## begin Text provided

Roger Ebert Home

Freaky Friday

Ebert Thumbs Up

Actors must love to make body-switch movies. Look at the fun Jamie Lee Curtis and Lindsay Lohan have in "Freaky Friday." Each one gets to imitate the body language and inner nature of the other, while firing salvos across the generation gap. Body-switch plots are a license for adults to act like kids; probably nobody has had more fun at it than Tom Hanks did in "Big," but Curtis comes close.

The movie is a remake of the 1977 film starring Barbara Harris and Jodie Foster, and also connects with the mid-1980s body-switch craze, when three or four switcheroos were released more or less simultaneously. Curtis plays Tess Coleman, a widowed psychiatrist soon to be remarried, and Lohan is Anna, her 15-year-old daughter, who is certainly the most clean-cut garage band guitarist in history. There is a kid brother named Harry (Ryan Malgarini), who, like all kid brothers, thinks his older sister is picking on him.

Anna believes Tess is remarrying with unseemly haste; she's going through what in a Disney movie passes for a rebellious phase, and in real life would be exemplary teenage behavior. Mother and daughter join the future husband, Ryan (Mark Harmon), for dinner in a Chinese restaurant, where they get into a fight. The restaurant family's grandmother (Lucille Soong) zaps them with a fortune-cookie curse, and the next morning when they wake up, Tess and Anna are in each other's bodies. (There was an article not long ago about how angels and God always seem to be played by African Americans in the movies. Another could be written on the usefulness of movie Asian Americans, who can always be counted on to supply magic potions, exotic elixirs, ancient charms and handy supernatural plot points.) Anna looks in the mirror and is shocked to see her mother's body: "I look like the crypt keeper!" Tess oversleeps just like her daughter always does. They go through the obligatory scene of horrified disbelief, although, like all body-switch movie characters, they are not simply paralyzed by astonishment and dread, but quickly decide to lead each other's lives for a while, so that there can be a story.

## end Text provided

Work required
Pick up the text provided at the point where it stops and go on.

## begin Available data

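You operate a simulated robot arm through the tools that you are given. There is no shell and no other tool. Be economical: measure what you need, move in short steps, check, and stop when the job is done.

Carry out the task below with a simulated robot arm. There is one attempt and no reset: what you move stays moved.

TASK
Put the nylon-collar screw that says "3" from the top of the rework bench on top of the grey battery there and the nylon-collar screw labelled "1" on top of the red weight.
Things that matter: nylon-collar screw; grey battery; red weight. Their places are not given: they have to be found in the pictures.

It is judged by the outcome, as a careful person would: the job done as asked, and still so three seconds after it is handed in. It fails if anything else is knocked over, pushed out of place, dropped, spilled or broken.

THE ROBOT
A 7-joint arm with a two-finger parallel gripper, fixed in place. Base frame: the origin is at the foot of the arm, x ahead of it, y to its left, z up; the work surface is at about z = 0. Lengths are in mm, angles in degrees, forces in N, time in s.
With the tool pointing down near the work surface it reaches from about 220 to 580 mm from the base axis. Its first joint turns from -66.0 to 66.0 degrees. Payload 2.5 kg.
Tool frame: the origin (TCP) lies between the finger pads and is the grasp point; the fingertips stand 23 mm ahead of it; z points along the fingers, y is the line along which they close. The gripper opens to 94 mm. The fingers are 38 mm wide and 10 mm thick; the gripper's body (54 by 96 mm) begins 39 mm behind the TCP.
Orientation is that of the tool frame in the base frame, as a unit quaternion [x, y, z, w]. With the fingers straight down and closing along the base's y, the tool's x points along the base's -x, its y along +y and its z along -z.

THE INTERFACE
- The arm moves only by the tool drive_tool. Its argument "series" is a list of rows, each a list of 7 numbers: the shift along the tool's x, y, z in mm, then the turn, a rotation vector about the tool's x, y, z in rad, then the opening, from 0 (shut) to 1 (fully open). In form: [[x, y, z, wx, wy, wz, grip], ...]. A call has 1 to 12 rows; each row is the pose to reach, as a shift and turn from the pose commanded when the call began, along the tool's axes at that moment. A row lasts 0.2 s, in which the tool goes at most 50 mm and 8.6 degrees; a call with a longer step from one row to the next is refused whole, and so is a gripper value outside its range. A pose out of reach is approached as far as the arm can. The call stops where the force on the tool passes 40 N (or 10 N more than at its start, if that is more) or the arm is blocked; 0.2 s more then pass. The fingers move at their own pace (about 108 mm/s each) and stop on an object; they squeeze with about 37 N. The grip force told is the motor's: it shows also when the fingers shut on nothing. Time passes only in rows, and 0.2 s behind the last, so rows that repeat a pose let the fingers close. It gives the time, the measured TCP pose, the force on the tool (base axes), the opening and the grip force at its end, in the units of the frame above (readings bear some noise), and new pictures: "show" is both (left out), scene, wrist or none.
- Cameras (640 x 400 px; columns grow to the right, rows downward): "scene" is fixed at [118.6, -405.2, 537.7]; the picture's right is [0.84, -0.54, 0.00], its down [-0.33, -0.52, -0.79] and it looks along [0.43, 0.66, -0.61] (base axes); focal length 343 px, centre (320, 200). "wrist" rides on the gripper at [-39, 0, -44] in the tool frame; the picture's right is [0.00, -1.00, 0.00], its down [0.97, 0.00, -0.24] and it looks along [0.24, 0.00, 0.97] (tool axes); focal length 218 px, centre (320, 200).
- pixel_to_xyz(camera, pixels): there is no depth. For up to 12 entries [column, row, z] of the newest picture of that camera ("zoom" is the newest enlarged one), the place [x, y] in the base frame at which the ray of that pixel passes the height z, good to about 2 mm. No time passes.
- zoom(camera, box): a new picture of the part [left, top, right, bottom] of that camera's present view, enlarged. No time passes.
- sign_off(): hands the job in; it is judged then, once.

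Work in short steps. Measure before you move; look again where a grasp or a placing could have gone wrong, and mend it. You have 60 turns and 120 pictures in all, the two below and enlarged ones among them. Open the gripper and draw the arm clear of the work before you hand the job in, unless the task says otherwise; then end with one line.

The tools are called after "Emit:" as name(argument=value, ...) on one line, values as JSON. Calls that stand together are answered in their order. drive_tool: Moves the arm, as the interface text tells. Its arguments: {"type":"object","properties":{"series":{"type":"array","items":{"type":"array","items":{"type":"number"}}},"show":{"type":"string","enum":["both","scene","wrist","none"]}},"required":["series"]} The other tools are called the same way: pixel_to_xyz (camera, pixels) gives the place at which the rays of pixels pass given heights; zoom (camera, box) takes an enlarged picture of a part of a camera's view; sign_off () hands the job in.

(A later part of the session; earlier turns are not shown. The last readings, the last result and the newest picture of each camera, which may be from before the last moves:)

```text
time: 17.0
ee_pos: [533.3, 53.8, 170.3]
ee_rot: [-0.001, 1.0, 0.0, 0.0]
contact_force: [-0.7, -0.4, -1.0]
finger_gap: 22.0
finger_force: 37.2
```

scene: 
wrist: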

## end Available data

Result for this exercise
The movie, directed by Mark S. Waters and written by Heather Hach and Leslie Dixon, delivers scenes we can anticipate, but with more charm and wit than we expect. There is, for example, the case of Anna's flirtation with a slightly older boy named Jake (Chad Murray). He rides a motorcycle, so of course Tess disapproves of him, but now Tess, in Anna's body, is inexplicably cold to the kid, while Anna, in Tess' body, is so delighted to see him that before long she's on the back of the bike and Jake is telling her he feels like they really understand each other and maybe the age gap can be overcome.

Other entertaining scenes: The mother discovers her daughter's body has a pierced navel. The daughter buys her mother's body new clothes and a new haircut and gets her ears pierced. Tess attends a class Anna has been having trouble with, and realizes the teacher has been picking on her daughter because she (the mother) turned him down for a prom date. Everything comes down to a conflict between a rehearsal dinner and the garage band's big chance at the House of Blues, and when Anna, in Tess' body, makes her little speech at the dinner, we hear the daughter's resentments: "It's great we're getting married--even though my husband died. How quickly I've been able to get over it!" The outlines of body switch movies almost write themselves, although I'd like to see what would happen with an R-rated version. The clever writing here helps, but the actors help even more, with Lohan and Curtis taking big physical chances. Curtis, channeling the daughter inside her, has a hilarious scene on a talk show; she's supposed to be a serious psychiatrist discussing her new book, but sits cross-legged in her chair and leads the audience in routines that seem vaguely inspired by summer camp.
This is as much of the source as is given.